Do you think that the coal prices have bottomed out or are we in for more pain?

I think coal prices have bottomed out, but I’m less certain as to when we will see a recovery. The industry has risen to the challenge and has significantly lowered its costs. This together with continued oversupply is likely to keep the lid on prices for a while. So I expect we will have a bit more time yet at low prices before the inevitable recovery arrives.

Apart from the Indonesian project, does Realm Resources see any opportunities closer to home?

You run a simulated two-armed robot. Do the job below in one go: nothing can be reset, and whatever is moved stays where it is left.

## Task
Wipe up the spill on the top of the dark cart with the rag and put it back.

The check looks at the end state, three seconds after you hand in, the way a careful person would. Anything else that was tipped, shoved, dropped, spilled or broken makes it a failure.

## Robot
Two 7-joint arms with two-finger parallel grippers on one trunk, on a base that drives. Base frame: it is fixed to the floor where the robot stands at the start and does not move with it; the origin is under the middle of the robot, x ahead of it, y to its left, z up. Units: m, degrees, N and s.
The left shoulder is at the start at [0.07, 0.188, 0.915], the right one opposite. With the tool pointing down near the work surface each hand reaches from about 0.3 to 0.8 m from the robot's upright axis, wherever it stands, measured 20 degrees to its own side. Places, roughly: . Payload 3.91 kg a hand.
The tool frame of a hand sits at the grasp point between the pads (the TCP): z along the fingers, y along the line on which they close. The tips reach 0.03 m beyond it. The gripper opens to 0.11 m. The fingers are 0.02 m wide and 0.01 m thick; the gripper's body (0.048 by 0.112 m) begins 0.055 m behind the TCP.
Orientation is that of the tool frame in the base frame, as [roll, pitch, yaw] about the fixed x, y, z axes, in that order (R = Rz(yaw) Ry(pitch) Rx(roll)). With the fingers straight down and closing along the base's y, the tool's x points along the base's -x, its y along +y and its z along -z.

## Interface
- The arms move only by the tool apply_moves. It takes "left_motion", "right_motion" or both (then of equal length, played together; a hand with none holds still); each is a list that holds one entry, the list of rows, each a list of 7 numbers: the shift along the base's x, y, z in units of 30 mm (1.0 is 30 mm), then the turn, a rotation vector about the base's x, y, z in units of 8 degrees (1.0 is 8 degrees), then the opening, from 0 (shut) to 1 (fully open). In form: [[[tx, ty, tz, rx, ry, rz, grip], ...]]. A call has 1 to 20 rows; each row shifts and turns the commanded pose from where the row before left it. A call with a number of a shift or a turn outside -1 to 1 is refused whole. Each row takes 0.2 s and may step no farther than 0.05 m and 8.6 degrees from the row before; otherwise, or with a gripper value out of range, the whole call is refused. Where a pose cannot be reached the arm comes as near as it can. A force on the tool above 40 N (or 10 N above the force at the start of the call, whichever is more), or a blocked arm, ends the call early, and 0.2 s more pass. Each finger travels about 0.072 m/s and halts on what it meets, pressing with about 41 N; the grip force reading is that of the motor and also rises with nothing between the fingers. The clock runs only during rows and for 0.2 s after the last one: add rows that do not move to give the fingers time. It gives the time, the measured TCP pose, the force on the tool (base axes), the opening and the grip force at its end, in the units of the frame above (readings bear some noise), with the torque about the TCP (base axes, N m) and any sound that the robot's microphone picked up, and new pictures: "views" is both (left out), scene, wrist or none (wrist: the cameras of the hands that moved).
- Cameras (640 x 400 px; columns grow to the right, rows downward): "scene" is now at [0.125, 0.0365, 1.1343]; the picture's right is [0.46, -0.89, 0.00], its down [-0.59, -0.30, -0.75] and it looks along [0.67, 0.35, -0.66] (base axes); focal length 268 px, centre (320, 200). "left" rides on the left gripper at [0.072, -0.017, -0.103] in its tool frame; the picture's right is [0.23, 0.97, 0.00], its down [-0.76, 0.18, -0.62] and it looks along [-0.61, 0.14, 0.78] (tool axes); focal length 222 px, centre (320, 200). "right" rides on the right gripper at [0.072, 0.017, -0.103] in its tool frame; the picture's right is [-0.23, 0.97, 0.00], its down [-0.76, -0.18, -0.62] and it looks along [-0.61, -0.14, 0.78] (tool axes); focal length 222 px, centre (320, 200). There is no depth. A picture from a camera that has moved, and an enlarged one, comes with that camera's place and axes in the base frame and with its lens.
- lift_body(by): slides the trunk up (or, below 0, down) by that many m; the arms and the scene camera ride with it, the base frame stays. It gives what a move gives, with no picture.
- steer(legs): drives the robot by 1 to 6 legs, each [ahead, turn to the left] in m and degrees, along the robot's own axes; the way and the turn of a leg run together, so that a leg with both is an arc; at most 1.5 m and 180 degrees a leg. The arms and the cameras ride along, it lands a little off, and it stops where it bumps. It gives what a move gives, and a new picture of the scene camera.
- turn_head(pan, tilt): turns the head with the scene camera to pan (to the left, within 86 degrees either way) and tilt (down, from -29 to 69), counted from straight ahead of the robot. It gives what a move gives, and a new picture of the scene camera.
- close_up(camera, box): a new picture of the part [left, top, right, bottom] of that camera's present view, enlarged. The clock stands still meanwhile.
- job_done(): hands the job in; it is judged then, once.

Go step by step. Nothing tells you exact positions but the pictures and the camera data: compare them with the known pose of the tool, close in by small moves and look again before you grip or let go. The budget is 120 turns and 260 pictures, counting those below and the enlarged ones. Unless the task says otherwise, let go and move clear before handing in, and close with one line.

Absolutely. We have focused our attention on Australia recently. There are a number of projects up for sale and labour rates are becoming a lot more reasonable as well. A number of the majors are cleaning out their asset portfolios and we believe this offers smaller companies like Realm an opportunity to take a lower cost/small mine approach. NSW continues to be a hard place to do business for coal miners – but we remain open minded and are looking at a number of projects on the east coast of Australia.

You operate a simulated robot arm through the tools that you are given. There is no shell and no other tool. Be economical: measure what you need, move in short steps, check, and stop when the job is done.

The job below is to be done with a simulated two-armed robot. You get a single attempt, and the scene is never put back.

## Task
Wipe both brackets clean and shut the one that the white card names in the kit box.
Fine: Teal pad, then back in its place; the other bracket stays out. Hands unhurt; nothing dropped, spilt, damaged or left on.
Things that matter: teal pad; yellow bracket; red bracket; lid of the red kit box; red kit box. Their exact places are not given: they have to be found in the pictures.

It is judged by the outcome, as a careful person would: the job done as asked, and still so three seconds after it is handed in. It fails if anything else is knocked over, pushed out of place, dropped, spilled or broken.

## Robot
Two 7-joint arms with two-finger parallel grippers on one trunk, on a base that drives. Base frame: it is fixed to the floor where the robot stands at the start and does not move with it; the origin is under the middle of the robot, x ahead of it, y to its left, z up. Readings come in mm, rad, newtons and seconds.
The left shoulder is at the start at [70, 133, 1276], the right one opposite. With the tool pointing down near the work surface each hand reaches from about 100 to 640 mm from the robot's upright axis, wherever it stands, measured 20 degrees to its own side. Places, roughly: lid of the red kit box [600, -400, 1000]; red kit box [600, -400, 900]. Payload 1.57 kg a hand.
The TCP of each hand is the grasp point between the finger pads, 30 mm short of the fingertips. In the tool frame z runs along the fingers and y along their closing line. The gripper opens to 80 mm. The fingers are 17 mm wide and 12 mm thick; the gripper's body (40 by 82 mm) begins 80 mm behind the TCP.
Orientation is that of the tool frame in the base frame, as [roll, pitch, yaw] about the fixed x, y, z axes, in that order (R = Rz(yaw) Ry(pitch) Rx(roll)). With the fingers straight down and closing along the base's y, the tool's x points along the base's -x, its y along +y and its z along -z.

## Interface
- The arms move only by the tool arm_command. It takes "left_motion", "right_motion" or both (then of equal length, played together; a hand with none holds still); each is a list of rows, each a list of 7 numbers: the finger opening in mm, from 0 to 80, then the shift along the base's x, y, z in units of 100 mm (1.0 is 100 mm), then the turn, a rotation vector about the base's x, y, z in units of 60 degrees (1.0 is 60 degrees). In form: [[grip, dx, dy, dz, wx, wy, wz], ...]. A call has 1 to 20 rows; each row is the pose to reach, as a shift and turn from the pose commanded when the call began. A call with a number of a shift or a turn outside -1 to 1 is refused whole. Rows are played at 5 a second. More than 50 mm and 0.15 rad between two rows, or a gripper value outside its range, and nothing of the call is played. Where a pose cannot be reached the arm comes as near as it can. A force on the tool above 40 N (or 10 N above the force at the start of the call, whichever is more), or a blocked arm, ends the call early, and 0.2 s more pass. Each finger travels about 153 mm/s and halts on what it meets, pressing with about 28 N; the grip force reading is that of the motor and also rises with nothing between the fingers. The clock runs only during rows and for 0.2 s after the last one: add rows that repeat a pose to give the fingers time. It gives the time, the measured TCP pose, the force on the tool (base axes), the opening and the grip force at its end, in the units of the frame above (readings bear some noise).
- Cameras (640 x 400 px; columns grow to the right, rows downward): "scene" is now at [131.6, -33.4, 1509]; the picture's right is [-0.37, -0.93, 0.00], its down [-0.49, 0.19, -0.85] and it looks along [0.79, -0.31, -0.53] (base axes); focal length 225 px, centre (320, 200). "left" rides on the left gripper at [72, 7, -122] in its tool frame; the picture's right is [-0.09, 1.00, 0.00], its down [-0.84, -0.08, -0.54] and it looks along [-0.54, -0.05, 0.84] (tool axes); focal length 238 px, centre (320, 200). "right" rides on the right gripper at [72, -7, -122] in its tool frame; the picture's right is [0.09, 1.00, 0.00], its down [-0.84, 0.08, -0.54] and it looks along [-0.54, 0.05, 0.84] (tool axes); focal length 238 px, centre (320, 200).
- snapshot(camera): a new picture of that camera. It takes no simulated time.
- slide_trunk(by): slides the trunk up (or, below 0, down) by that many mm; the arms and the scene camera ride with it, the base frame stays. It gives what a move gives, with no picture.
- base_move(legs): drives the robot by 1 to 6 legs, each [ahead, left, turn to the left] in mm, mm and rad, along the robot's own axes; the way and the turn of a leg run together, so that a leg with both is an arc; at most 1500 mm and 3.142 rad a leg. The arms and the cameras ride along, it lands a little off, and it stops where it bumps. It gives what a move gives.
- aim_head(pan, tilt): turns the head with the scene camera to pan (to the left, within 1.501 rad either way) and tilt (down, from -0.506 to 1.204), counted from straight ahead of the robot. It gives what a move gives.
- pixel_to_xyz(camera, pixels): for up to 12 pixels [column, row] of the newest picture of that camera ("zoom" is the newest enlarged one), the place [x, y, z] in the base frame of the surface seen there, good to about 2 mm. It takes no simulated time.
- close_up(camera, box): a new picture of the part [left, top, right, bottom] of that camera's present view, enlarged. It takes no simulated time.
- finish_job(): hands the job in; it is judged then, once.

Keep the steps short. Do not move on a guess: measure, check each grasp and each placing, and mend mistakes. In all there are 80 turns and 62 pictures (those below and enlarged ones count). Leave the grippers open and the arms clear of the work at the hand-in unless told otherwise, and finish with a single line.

Do you think there are valuable coal assets in Australia that could be transformed using different management and labour?

Yes. This is the back bone of our strategy. We are also keen to look at underground mining opportunities and high wall operations where there is established infrastructure and access to export markets. Remnant and mine closure opportunities are all potential targets as one would not need to go bigger than say 1-2Mt pa at this stage in the cycle.

The mining industry can be pretty intensive. How do you relax?

I enjoy keeping fit and often run around the botanical gardens in the city – how lucky to be in such a great city and country. Fishing and just exploring Australia is another passion – we have a wonderful coast line – it’s good for the soul.